• [Exercise task]
Examine the records and identify each line that includes the string "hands". Copy those lines.

• [Sessions with a simulated robot]
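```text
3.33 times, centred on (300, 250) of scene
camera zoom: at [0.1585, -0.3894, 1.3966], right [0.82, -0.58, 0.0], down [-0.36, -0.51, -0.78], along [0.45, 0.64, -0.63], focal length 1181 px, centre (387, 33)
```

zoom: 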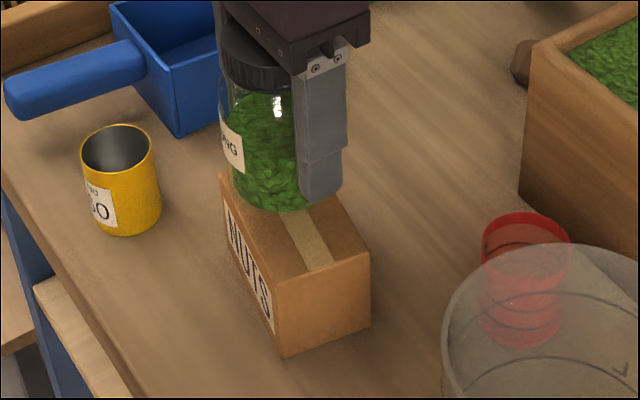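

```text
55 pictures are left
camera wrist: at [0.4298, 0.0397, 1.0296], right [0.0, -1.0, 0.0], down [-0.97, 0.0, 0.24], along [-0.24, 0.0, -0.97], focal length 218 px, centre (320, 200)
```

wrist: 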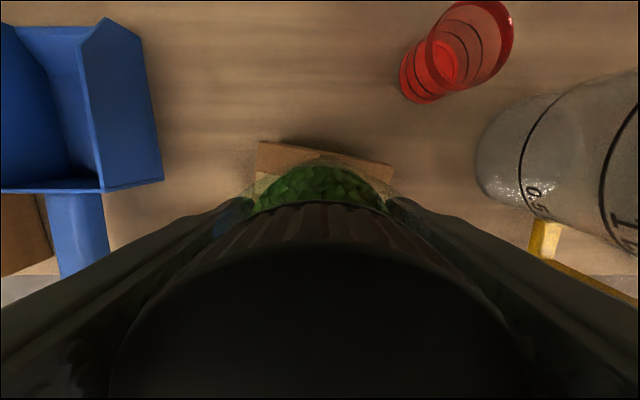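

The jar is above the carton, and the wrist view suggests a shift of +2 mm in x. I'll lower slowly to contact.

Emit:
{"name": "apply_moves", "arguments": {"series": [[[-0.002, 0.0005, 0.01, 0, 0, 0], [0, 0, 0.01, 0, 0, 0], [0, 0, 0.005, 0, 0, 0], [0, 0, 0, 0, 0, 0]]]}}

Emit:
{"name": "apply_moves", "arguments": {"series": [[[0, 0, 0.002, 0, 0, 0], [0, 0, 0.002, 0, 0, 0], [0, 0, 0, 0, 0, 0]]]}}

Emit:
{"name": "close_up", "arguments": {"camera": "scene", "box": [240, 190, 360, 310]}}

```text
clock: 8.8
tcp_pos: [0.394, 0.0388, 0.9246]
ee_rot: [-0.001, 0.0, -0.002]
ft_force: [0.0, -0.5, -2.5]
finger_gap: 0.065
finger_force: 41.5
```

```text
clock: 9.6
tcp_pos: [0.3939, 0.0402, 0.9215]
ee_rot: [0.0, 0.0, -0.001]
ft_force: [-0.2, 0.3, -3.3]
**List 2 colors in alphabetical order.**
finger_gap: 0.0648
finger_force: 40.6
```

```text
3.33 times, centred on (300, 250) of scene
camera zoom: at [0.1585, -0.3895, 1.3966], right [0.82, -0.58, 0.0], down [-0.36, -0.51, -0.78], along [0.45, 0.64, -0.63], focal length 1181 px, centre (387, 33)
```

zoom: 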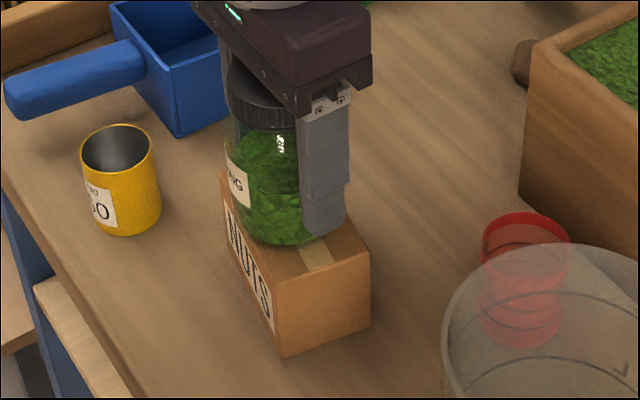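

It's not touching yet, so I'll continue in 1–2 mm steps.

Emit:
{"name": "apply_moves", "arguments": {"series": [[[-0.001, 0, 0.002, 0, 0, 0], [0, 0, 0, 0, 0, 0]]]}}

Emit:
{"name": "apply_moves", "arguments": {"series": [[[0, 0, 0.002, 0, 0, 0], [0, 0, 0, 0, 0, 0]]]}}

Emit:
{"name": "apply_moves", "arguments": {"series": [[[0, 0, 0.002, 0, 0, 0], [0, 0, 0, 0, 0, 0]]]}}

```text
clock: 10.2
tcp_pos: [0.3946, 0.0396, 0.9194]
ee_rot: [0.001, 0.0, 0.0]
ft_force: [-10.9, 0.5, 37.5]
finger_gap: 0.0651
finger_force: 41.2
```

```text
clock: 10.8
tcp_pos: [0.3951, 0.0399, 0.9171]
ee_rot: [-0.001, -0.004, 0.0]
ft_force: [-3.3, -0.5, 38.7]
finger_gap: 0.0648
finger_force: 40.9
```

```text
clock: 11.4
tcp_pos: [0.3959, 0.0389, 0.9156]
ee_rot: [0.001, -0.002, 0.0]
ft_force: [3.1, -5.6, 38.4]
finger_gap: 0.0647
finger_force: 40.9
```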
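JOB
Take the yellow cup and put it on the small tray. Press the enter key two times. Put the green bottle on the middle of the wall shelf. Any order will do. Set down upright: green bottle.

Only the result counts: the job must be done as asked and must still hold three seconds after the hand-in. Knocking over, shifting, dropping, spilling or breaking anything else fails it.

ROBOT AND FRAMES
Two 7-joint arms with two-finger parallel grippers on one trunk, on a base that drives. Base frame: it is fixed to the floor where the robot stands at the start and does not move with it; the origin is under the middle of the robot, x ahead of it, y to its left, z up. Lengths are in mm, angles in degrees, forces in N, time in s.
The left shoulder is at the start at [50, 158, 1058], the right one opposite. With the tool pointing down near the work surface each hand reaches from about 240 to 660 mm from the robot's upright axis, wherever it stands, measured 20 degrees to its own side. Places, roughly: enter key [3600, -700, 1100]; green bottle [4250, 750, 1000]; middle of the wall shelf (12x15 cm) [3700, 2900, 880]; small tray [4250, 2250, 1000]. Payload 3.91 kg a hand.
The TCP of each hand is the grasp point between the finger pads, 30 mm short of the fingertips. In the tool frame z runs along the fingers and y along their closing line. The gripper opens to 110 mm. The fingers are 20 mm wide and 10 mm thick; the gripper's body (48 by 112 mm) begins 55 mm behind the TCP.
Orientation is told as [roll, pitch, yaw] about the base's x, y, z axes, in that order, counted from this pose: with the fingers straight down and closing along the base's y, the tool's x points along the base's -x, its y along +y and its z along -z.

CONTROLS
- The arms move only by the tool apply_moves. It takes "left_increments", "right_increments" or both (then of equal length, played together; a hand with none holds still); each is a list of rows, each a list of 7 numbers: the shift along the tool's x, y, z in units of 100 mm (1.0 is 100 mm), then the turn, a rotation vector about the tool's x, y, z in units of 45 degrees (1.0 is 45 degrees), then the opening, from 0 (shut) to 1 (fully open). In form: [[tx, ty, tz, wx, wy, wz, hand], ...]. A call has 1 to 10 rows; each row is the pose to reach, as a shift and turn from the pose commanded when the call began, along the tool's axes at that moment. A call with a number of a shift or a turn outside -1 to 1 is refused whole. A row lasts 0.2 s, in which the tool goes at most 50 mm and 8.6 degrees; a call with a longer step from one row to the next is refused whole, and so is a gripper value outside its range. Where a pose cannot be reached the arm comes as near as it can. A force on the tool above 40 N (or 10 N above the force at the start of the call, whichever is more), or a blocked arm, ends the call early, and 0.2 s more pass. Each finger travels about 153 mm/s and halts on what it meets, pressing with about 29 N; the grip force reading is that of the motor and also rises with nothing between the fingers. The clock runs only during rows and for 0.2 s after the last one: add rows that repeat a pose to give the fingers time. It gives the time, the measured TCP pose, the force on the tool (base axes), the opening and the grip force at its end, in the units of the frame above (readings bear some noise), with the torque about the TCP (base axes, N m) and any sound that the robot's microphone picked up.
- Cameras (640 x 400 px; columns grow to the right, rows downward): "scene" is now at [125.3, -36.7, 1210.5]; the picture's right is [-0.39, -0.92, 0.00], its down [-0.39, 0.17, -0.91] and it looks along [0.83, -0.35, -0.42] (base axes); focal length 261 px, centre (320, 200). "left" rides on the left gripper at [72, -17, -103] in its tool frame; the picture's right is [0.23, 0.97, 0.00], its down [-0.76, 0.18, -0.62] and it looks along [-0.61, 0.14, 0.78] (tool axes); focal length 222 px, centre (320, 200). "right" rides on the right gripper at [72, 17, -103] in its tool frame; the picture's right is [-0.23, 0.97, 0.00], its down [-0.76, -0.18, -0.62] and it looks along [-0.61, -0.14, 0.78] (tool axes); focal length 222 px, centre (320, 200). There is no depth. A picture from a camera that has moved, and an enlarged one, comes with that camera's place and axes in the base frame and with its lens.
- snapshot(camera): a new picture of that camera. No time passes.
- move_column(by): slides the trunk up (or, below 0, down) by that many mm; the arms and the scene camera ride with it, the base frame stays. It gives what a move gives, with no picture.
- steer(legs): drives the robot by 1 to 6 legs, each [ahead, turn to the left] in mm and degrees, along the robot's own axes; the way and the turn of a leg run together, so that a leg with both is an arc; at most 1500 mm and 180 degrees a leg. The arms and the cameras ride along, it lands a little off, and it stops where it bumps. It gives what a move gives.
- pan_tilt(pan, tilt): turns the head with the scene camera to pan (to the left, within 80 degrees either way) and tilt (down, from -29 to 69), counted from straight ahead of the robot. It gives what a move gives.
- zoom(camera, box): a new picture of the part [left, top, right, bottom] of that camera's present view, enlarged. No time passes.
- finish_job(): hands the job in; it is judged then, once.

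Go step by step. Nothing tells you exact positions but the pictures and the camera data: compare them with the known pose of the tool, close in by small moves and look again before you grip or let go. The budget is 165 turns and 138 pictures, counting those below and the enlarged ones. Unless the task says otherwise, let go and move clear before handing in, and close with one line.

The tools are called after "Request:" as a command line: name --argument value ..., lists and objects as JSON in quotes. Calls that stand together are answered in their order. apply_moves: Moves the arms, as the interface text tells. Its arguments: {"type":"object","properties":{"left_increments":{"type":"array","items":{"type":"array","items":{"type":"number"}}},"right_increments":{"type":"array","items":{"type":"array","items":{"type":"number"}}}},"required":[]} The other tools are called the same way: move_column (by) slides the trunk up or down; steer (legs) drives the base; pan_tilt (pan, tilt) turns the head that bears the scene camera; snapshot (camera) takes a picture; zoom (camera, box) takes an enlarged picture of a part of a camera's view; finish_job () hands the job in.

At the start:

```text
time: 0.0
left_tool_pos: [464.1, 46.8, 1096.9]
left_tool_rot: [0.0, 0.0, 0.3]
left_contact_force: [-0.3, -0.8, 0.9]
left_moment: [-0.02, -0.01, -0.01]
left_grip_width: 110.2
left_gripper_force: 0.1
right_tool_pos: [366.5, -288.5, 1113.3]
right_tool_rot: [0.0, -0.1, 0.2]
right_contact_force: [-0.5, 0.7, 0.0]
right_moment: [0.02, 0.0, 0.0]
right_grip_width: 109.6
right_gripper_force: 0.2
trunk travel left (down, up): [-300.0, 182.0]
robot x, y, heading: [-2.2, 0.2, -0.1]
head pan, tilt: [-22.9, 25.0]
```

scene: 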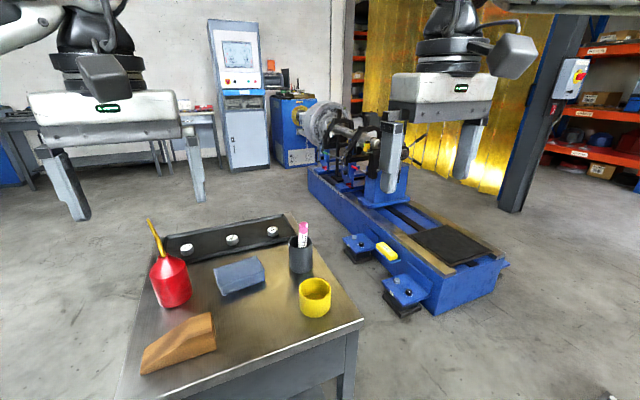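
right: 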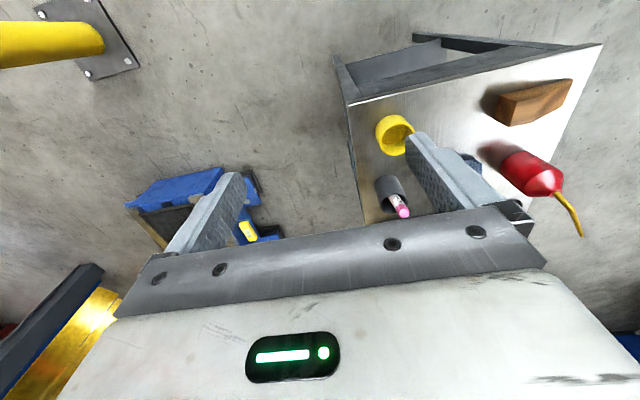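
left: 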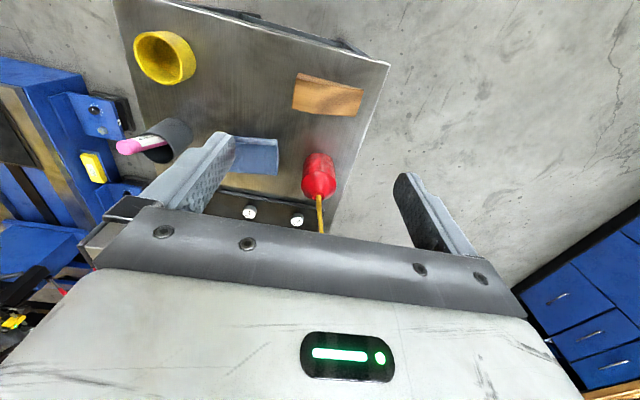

• [Result for this task]
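- finish_job(): hands the job in; it is judged then, once.
The tools are called after "Request:" as a command line: name --argument value ..., lists and objects as JSON in quotes. Calls that stand together are answered in their order. apply_moves: Moves the arms, as the interface text tells. Its arguments: {"type":"object","properties":{"left_increments":{"type":"array","items":{"type":"array","items":{"type":"number"}}},"right_increments":{"type":"array","items":{"type":"array","items":{"type":"number"}}}},"required":[]} The other tools are called the same way: move_column (by) slides the trunk up or down; steer (legs) drives the base; pan_tilt (pan, tilt) turns the head that bears the scene camera; snapshot (camera) takes a picture; zoom (camera, box) takes an enlarged picture of a part of a camera's view; finish_job () hands the job in.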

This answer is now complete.